India has long been interested in purchasing airborne warning systems from Israel, while at a non-strategic level, Gujarat and Rajasthan are keen to learn from the Israeli experience on how to green deserts.

An India-Israel-US alliance is a far cry. "US links with Israel are a different ballgame and to assume that India can be a part of that today is ridiculous," the former foreign secretary declared.

Moreover, despite ideology and interests, India's links with the Arab world are deep and too important. India's single largest import of petroleum products comes from the Arab world.

"No government can afford to forget the central fact that our oil requirements are met by Arab countries. Thus we have to make sure that we do not jeopardise our national interests for the sake of ideology. That should be the basis of our foreign policy," he said.

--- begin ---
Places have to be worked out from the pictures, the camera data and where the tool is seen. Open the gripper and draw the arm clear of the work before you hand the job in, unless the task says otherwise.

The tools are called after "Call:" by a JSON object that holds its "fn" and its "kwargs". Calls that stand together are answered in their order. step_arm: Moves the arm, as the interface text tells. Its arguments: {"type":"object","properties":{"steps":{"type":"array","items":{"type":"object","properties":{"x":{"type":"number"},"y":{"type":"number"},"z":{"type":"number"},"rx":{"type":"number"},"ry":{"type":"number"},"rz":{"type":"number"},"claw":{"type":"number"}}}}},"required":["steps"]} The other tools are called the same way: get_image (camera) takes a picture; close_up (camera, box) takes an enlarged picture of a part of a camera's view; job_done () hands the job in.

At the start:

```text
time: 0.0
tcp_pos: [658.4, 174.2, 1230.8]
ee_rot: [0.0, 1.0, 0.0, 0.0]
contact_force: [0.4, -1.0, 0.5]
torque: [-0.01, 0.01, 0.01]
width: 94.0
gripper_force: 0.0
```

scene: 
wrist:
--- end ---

However, Dixit was keen that the oil factor should not be overplayed. "We buy oil because the Arabs sell it. And we buy it at the market price. There is no charity here, it's simple business. We should not be beholden to Arab countries because of that."

Dixit has advocated a tough stand vis-a-vis Muslim countries, especially on sensitive issues like Kashmir, where they tend to toe the Pakistani line. Immediately after the visits to Israel, the Organisation of Islamic Countries passed an anti-India resolution on Kashmir, much to New Delhi's ire.

What the future holds for Indo-Israeli ties remains to be seen, but now New Delhi is busy pacifying Arab envoys that friendship with Tel Aviv is not at the expense of the Arab states.